-- Start Text extract --

When Martti Ahtisaari announced in April 1999 that he would not be seeking a second term as President, it left a nasty taste in the mouth.
      It wasn’t supposed to go like that. He was the first to be chosen to the position by a direct election in February 1994, and expectations were high.
      Ahtisaari had come from outside party politics and was selected as the Presidential candidate of the Social Democratic Party, and ultimately as President, though only after a tough battle.
      At the very beginning Ahtisaari had made it clear that he wanted to be in office for two terms, until 2006.
      During Ahtisaari’s term as President, the big things went well. Finland became a member of the EU and its monetary union, and the country’s economy stabilised after the recession of the early 1990s.
     
The little things, however, seemed to go wrong with unerring regularity.
      Ahtisaari was looking for a presidential place throughout his entire term, and he never found it.
      Finally he had to give up, and it came as a great relief for Ahtisaari himself, and for his wife Eeva Ahtisaari.
      It was barely a month after the announcement that he would not seek a second six-year term that Martti Ahtisaari stepped onto the world stage.

-- End Text extract --
-- Start Material provided --

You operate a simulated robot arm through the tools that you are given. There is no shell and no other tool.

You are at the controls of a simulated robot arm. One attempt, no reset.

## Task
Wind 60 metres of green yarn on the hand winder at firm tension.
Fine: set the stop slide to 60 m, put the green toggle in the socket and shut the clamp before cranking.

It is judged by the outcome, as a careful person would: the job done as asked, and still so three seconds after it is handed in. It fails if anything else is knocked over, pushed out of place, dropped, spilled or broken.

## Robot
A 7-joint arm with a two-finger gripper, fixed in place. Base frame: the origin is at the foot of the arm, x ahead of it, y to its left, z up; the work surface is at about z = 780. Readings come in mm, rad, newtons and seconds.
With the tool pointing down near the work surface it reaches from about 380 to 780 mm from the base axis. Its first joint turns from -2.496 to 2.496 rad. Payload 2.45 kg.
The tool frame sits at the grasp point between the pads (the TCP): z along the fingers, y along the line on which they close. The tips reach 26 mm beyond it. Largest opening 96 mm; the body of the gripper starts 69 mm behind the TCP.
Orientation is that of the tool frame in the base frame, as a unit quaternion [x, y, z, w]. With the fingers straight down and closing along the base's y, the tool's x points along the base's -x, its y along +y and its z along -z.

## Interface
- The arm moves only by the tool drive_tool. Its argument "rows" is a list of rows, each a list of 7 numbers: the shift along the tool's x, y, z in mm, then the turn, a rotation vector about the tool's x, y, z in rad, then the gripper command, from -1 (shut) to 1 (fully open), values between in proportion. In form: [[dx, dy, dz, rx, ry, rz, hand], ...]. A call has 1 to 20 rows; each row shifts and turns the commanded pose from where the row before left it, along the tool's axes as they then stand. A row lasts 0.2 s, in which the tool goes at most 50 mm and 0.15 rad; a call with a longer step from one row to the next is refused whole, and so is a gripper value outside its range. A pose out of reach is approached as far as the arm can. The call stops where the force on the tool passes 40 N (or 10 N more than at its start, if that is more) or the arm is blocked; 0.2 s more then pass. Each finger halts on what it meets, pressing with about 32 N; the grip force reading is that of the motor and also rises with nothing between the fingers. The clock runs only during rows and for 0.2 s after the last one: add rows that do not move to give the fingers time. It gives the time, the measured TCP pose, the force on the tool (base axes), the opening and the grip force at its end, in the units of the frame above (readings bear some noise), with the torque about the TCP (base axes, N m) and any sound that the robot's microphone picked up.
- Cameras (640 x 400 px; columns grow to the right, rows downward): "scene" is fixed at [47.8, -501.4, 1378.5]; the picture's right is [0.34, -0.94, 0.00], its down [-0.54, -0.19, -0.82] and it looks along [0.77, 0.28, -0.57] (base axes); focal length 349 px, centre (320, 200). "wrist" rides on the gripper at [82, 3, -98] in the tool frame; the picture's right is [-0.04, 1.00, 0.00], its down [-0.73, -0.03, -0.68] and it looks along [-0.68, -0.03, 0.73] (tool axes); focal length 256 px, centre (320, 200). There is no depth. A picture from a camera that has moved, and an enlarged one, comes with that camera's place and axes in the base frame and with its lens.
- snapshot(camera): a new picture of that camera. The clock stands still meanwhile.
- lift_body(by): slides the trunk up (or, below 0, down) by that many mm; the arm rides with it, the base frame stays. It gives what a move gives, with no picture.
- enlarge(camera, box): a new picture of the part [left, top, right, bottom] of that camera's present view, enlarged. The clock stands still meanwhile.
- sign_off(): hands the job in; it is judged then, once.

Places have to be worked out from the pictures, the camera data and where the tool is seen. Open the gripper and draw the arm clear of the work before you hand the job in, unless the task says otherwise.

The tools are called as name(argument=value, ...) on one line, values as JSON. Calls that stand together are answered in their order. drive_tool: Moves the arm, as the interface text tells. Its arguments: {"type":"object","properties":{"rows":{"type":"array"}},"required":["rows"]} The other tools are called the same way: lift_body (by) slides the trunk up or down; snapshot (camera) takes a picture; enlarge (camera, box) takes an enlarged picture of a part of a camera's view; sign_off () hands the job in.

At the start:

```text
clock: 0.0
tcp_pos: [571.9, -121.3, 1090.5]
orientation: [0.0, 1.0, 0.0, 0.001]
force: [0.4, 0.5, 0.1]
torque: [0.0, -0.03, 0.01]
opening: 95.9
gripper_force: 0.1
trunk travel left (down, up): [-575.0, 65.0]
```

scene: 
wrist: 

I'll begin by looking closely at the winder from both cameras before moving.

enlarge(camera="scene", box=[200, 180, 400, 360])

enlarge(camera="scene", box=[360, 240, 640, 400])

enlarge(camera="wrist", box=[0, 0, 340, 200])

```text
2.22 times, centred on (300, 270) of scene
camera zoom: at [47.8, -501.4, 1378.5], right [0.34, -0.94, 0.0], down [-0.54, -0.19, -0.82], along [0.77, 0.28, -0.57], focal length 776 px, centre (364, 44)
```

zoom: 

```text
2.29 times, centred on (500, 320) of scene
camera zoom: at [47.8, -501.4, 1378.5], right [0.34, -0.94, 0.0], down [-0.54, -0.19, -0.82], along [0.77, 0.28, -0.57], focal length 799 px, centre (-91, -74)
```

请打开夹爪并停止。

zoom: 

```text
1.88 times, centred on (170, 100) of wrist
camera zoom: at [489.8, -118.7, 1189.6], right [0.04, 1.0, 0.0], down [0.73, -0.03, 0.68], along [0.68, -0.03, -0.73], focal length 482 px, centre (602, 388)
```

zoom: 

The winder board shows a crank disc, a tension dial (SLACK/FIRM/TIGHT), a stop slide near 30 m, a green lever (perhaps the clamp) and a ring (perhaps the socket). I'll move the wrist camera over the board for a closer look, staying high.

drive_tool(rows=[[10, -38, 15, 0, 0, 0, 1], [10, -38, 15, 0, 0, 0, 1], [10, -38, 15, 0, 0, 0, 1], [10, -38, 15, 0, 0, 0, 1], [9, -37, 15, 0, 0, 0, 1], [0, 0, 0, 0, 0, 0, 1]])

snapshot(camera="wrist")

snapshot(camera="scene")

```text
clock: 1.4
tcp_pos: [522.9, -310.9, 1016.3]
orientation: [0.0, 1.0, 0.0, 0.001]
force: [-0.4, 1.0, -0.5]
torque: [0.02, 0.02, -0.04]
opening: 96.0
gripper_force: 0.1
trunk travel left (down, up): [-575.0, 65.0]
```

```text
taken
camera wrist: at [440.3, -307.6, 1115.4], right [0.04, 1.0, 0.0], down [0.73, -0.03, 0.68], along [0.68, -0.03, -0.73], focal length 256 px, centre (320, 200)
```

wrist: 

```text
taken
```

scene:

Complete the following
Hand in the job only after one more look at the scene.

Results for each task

-- End Material provided --

Complete the following
1: Output exactly the lines running from the line containing "- snapshot(camera): a" through the line containing "Places have to", and only those lines.
2: Continue the text extract from where it stops.

Results for each task
1:
- snapshot(camera): a new picture of that camera. The clock stands still meanwhile.
- lift_body(by): slides the trunk up (or, below 0, down) by that many mm; the arm rides with it, the base frame stays. It gives what a move gives, with no picture.
- enlarge(camera, box): a new picture of the part [left, top, right, bottom] of that camera's present view, enlarged. The clock stands still meanwhile.
- sign_off(): hands the job in; it is judged then, once.

Places have to be worked out from the pictures, the camera data and where the tool is seen. Open the gripper and draw the arm clear of the work before you hand the job in, unless the task says otherwise.

2:
      Under his leadership, President Slobodan Milosevic was persuaded into a peace deal, and the fighting stopped in the former Yugoslavia.
     
In the following autumn, Ahtisaari was for the first time conspicuously in the running for the Nobel Peace Prize, and his name came up once again in the autumn of 2000.
      “Healthy self-esteem, an inquisitive mind, and belief in the future”, is how Ahtisaari has sometimes evaluated his starting points, when as a young schoolteacher in the mid-1960s he went out into the world and stayed on the same path, first in development cooperation, then in the 1970s as a diplomat, in the 1980s as a UN official, and in the 1990s as a president and peace mediator.
     
From 2000, Ahtisaari has been technically retired - and involved in at least eight demanding mediation jobs.
      Each field has its own star turns. There are only a few peace mediators in the world, and Ahtisaari is a fully paid-up member of that exclusive club.
      What is the characteristic that makes him so good at what he does?
      Those who know Ahtisaari emphasise two traits: his ability to listen to everyone, and his skill in waiting for precisely the right moment.
      It seems that for long periods of time he does nothing much but whistle or hum hymns from an old hymnal.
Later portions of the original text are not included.